2. The high-stability high-voltage connector socket according to claim 1, characterized in that: The terminal retainer (3) includes a first piece (301) and a second piece (302). The second piece (302) is vertically fixed to the upper surface of the first piece (301). A first slot (401) adapted to the first piece (301) is formed between the inner ends of the two receiving grooves (102). A second slot (402) adapted to the second piece (302) is formed between the inner ends of the two male terminals (2).

3. The high-stability high-voltage connector socket according to claim 2, characterized in that: The first slot (401) has a limiting groove (403) on both sides of its sidewalls. The first piece (301) has a limiting block (303) on both sides that matches the limiting groove (403). The limiting block (303) engages with the limiting groove (403) to limit the terminal retainer (3) within the slot.

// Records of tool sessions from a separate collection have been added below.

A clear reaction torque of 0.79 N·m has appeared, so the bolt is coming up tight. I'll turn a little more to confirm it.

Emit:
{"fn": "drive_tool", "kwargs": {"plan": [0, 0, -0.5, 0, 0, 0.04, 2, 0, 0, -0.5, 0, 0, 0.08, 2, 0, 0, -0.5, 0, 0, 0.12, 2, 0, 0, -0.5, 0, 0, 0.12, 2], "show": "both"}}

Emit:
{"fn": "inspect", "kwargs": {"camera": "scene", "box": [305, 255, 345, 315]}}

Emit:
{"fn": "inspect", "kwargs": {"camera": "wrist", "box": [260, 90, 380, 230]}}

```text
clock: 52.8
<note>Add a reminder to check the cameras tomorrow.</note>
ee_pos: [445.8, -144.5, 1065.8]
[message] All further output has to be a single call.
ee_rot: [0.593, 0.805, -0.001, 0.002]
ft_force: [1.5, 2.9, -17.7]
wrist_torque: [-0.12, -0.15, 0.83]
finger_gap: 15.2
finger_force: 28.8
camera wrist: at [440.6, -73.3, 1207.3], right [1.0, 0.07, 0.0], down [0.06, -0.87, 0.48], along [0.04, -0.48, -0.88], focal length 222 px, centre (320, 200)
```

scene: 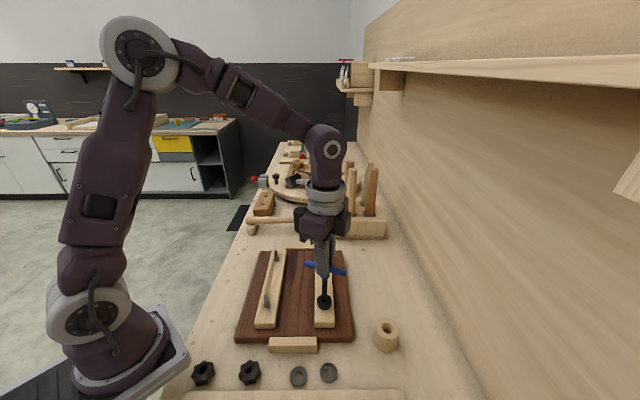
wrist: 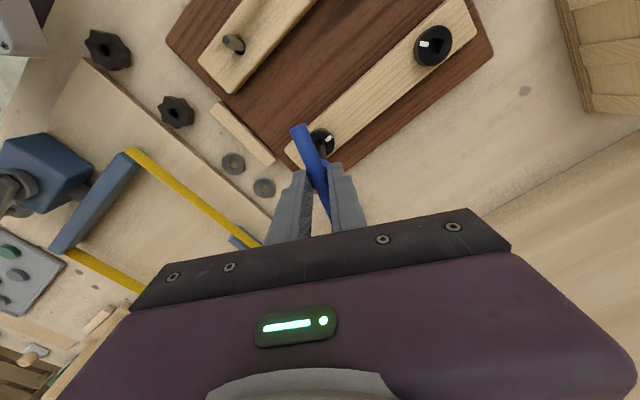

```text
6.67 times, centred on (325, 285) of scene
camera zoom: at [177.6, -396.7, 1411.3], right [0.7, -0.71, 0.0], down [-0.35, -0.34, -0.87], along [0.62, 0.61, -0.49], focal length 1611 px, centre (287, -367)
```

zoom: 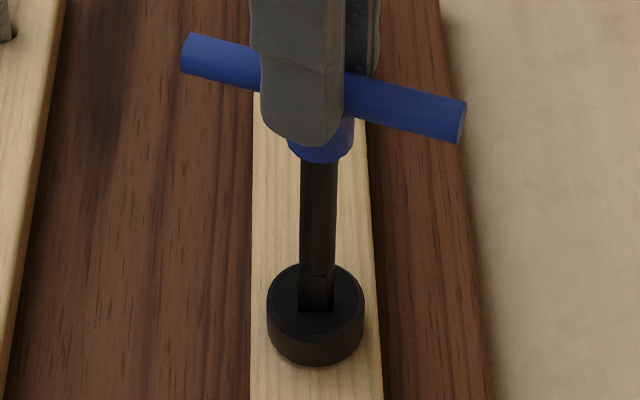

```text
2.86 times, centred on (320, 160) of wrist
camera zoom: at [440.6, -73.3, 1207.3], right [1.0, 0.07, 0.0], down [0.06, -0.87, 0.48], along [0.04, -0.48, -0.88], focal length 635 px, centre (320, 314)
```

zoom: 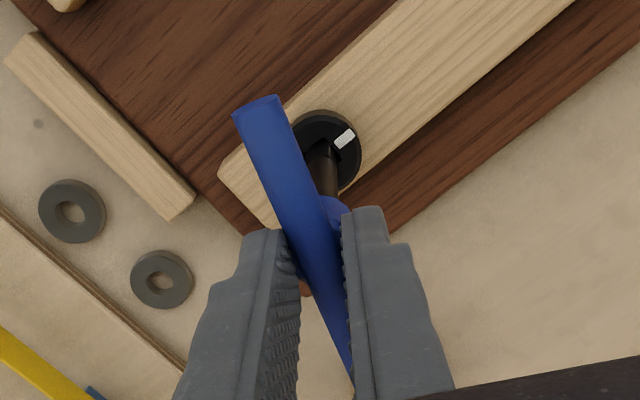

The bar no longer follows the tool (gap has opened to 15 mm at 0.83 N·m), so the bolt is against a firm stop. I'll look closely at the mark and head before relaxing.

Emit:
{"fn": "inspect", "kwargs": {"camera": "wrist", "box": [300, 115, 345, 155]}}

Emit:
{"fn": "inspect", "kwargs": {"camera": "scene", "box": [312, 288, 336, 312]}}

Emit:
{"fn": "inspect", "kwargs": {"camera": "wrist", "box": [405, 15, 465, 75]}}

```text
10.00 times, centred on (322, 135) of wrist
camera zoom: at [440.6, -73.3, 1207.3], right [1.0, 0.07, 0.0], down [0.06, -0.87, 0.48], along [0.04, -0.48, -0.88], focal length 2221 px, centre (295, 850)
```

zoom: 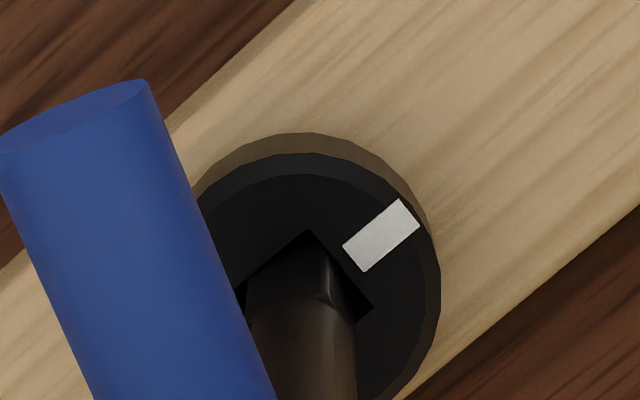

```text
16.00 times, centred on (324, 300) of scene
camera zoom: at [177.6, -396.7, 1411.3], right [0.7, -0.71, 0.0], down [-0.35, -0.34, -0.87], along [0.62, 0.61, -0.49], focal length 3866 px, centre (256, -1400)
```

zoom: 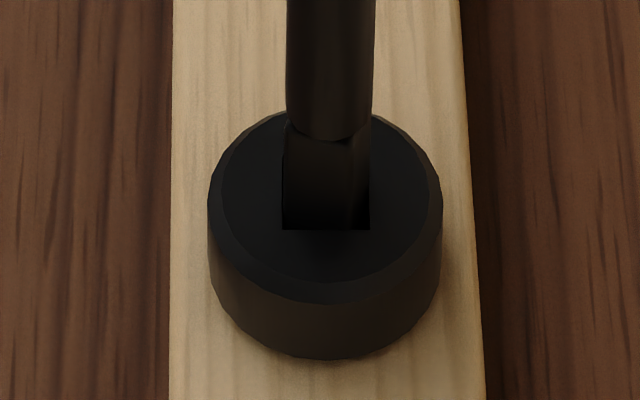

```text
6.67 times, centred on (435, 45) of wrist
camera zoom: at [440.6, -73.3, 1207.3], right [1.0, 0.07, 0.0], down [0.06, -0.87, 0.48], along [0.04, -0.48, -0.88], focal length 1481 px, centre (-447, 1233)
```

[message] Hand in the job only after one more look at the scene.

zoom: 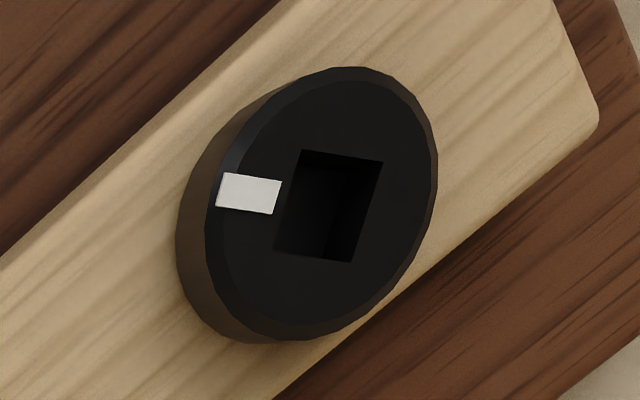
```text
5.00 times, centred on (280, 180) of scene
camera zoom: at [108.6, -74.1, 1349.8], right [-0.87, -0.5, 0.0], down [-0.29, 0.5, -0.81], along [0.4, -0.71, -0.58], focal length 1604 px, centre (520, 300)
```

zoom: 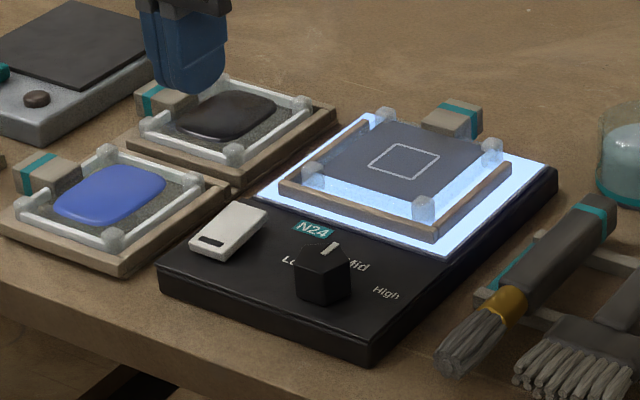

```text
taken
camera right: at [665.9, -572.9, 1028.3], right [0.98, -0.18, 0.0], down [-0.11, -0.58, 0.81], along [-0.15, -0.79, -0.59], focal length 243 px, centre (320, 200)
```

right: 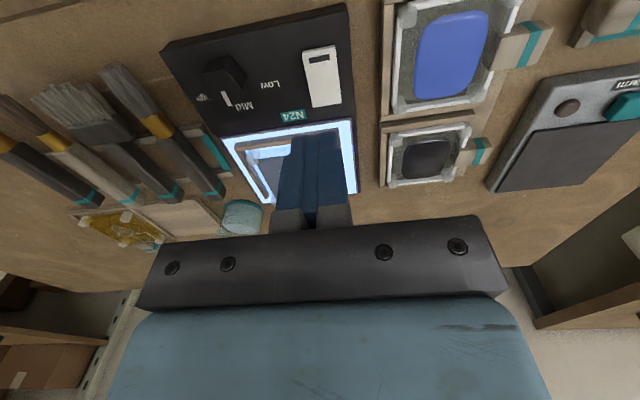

4. The high-stability high-voltage connector socket according to claim 3, characterized in that: The rear side (3031) of the limiting block (303) abuts against the contact surface (4021) of the limiting groove (403), and the rear side (3031) and the contact surface (4021) are oblique cut surfaces with the same slope.

5. The high-stability high-voltage connector socket according to claim 4, characterized in that: The accommodating groove (102) has an opening (1021) on its proximal side. The two openings (1021) are connected to the first slot (401) to form a T-shape. A limiting rod (304) is fixed to the proximal side of the first piece (301). When the terminal retainer (3) is confined in the slot, the inner surface of the limiting rod (304) closes the two openings (1021) and abuts against the male terminal (2).

6. The high-stability high-voltage connector socket according to claim 5, characterized in that: The front side (3032) of the limiting block (303) is a beveled surface, and the T-shaped corner (4011) of the first slot (401) has a beveled surface with the same slope as the front side (3032).

7. The high-stability high-voltage connector socket according to claim 2, characterized in that: A limiting plate (305) with a width greater than its thickness is fixed to the proximal side of the second piece (302), and the two form a T-shape. When the second piece (302) is inserted into the second slot (402), the inner surface of the limiting plate (305) abuts against the proximal side of the two male terminals (2).

8. The high-stability high-voltage connector socket according to claim 7, characterized in that: The flange (101) is also provided with a signal terminal (5), and the far side of the second piece (302) is recessed to form a groove (306). The inner end of the signal terminal (5) is connected to a core wire, which passes through the groove (306).

9. The high-stability high-voltage connector socket according to any one of claims 1-8, characterized in that: The inner end face of the flange (101) is also fitted with a sealing ring (104).

10. A high-voltage connector, characterized in that: Includes the high-stability high-voltage connector socket as described in any one of claims 1-9 and a compatible plug thereto.